» **DATA LINES**:
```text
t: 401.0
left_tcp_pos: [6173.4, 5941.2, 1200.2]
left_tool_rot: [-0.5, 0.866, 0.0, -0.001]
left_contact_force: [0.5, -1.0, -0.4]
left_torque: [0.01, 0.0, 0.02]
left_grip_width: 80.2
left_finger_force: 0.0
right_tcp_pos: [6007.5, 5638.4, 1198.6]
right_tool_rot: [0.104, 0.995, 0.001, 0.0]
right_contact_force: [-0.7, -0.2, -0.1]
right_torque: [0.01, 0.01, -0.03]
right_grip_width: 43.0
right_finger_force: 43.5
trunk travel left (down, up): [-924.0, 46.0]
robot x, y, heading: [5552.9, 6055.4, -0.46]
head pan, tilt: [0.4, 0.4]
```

» **WORK REQUIRED**: Write out the whole listing again. Match it word for word. Use JSON: a list with one string for each line that is not empty.

» **THE SOLUTION**:
[
  "```text",
  "t: 401.0",
  "left_tcp_pos: [6173.4, 5941.2, 1200.2]",
  "left_tool_rot: [-0.5, 0.866, 0.0, -0.001]",
  "left_contact_force: [0.5, -1.0, -0.4]",
  "left_torque: [0.01, 0.0, 0.02]",
  "left_grip_width: 80.2",
  "left_finger_force: 0.0",
  "right_tcp_pos: [6007.5, 5638.4, 1198.6]",
  "right_tool_rot: [0.104, 0.995, 0.001, 0.0]",
  "right_contact_force: [-0.7, -0.2, -0.1]",
  "right_torque: [0.01, 0.01, -0.03]",
  "right_grip_width: 43.0",
  "right_finger_force: 43.5",
  "trunk travel left (down, up): [-924.0, 46.0]",
  "robot x, y, heading: [5552.9, 6055.4, -0.46]",
  "head pan, tilt: [0.4, 0.4]",
  "```"
]